Supply chain companies in the UK offshore oil and gas sector are in prime position to win work in carbon capture and storage (CCS) if urgent action is taken by governments and industry, a new report has found.
CCS has been recognised as a critical technology to help energy intensive sectors, like cement and power generation, meet their net zero goals. The Government’s Net Zero Strategy says the UK will need to capture 50 million tonnes a year by 2035.
The report, commissioned by the Department for Business, Energy and Industrial Strategy (BEIS) and produced by industry body OEUK through the North Sea Transition Deal, finds that offshore oil and gas supply chain companies already have some capabilities in areas including plant design and engineering, plant fabrication, and construction.
It identifies 13 actions for government and industry, including the need for support from government through early-stage funding and additional licensing rounds.
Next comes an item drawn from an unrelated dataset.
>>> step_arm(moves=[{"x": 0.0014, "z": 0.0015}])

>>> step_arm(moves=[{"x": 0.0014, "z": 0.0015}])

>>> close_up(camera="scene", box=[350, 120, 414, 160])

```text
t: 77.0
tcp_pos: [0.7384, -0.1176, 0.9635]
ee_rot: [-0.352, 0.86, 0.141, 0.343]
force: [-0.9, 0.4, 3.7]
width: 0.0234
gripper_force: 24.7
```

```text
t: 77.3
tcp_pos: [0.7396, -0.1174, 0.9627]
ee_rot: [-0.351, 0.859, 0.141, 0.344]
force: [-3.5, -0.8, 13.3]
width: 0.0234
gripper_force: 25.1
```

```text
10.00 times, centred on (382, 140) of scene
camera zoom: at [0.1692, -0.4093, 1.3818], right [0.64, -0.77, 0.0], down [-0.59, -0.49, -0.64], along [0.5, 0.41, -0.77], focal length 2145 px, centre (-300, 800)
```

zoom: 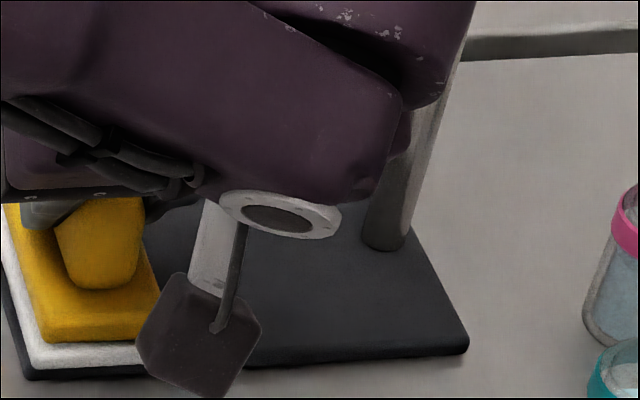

Among the findings, the report shows that the UK has most of the components necessary for a successful CCS sector; a big potential market for exports of technology and expertise; large industrial clusters; extensive gas transport infrastructure; and a good scientific understanding of the geological requirements needed for long-term CO2 storage.
The report also found that CCS could be worth £20 billion to the offshore oil and gas supply chain in the next ten years, and £100 billion by 2050. The UK has an estimated total storage capacity of 78 gigatons, one of the largest in Europe and enough to hold two centuries’ worth of the UK’s current emissions
However, the report also warns that the government should speed up Track 2 clusters and introduce additional licencing rounds for storage sites . The supply chain, although suitably experienced, is fragile and the UK is at risk of losing it to more attractive opportunities elsewhere in the world if it does not secure a first-mover advantage.
Securing this work in the UK will particularly benefit communities in Aberdeen, Inverness, Liverpool, North Wales, East Anglia, Lincolnshire, Yorkshire and Teesside, where the existing offshore energy industry is well-placed to expand into new sectors, including CCS.
OEUK supply chain and operations director, Katy Heidenreich, said: “Carbon capture and storage is going to be a key tool in our fight against climate change. It offers a huge opportunity for the UK offshore energy supply chain to help energy intensive industries cut emissions. If we get this right, it could unlock £100 billion of work for UK manufacturing employers by 2050. This will support UK jobs, cut emissions, boost the economy and develop skills which can be exported globally.
“Lots of progress has been made, but without urgent action the UK will miss out on the opportunity to secure a leadership position in this exciting new sector. Our report sets out how we will continue to work with government to seize a first mover advantage, benefitting the economy, jobs and local communities while achieving our net zero goals.”